CHALLENGE – Counting only lines that hold "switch", give the total and nothing more.

GIVEN MATERIAL –
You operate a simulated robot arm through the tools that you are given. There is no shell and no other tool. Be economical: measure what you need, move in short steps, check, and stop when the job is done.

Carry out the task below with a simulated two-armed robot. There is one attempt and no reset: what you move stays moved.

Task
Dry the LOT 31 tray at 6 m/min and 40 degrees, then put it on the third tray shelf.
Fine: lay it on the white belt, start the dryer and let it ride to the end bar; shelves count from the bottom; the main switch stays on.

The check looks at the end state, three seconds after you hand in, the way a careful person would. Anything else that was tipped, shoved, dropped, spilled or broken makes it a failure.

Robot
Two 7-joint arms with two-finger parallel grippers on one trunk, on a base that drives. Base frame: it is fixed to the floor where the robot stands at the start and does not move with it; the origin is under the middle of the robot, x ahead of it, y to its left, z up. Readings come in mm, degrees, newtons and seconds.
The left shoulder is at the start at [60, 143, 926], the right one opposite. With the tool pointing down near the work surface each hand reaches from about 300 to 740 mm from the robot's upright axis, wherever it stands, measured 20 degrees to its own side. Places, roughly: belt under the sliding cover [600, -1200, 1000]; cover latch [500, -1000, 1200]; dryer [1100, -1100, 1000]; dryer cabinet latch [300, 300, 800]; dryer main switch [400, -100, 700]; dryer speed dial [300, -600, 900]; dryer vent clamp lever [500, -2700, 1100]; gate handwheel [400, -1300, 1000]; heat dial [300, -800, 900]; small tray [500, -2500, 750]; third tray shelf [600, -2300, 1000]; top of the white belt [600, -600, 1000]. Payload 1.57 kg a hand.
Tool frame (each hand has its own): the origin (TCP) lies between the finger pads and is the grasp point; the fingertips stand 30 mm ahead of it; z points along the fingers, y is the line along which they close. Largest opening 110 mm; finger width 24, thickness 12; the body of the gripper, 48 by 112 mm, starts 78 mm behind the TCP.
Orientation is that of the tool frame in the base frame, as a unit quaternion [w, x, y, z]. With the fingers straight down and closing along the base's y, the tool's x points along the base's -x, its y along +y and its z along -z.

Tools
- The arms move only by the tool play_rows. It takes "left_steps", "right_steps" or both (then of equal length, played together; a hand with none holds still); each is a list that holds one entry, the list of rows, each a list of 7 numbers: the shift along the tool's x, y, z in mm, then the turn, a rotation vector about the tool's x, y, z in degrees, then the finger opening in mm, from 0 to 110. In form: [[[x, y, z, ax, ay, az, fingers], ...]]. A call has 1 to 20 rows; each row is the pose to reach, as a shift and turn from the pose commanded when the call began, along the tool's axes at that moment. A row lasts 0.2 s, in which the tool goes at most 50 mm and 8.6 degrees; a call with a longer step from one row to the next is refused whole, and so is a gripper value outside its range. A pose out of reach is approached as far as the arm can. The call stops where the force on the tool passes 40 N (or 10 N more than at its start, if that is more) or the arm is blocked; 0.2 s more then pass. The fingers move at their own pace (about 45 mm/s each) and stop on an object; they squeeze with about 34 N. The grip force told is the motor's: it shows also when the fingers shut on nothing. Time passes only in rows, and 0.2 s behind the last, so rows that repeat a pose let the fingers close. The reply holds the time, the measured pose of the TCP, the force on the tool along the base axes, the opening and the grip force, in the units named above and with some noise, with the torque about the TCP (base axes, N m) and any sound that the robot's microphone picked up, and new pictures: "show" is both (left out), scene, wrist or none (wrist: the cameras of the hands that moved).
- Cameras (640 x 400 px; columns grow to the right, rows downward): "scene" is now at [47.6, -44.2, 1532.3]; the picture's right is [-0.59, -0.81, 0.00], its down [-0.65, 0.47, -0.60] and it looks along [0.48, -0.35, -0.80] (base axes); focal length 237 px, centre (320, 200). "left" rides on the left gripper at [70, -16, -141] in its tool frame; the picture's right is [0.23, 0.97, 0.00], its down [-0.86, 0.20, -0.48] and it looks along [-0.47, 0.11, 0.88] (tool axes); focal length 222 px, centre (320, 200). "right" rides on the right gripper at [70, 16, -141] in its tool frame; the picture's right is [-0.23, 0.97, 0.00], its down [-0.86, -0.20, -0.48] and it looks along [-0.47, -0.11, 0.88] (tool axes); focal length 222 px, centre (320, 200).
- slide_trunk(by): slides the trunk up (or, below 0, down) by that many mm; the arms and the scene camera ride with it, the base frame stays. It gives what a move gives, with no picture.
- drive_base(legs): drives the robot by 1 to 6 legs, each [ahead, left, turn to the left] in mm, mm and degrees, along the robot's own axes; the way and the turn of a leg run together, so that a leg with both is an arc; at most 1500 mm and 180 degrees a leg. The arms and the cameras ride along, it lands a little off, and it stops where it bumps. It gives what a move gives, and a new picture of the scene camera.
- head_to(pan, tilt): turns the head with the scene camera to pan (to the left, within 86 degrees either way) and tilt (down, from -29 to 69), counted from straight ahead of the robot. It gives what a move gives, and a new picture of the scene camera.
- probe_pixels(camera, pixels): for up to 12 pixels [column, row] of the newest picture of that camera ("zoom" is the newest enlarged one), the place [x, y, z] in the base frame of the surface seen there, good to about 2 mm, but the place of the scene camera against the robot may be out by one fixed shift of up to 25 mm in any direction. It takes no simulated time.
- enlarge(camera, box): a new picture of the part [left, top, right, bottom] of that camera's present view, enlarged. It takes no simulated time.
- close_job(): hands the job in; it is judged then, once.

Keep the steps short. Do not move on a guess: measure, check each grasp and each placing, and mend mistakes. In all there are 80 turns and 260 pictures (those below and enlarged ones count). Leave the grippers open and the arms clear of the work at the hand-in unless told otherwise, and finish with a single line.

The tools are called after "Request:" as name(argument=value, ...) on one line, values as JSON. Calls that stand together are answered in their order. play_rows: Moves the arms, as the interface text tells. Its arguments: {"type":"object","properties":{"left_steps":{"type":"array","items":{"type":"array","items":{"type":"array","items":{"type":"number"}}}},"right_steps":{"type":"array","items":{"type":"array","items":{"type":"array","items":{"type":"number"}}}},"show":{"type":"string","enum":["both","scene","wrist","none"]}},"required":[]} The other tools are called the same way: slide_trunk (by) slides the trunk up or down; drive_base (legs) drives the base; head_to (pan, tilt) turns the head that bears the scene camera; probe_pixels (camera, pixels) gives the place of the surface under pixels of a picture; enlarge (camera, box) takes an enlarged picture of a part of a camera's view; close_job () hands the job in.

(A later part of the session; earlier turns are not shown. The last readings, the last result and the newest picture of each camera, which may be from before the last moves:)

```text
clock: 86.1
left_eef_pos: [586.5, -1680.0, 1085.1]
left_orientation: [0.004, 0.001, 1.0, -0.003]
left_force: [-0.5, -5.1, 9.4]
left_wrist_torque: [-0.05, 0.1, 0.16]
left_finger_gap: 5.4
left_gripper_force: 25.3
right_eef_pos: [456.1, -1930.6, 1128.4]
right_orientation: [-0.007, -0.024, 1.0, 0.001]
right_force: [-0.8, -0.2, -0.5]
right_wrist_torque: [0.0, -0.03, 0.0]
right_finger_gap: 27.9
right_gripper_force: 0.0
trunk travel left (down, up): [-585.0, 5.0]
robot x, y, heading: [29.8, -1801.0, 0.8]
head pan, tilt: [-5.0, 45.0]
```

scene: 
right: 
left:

CORRECT RESULT – 2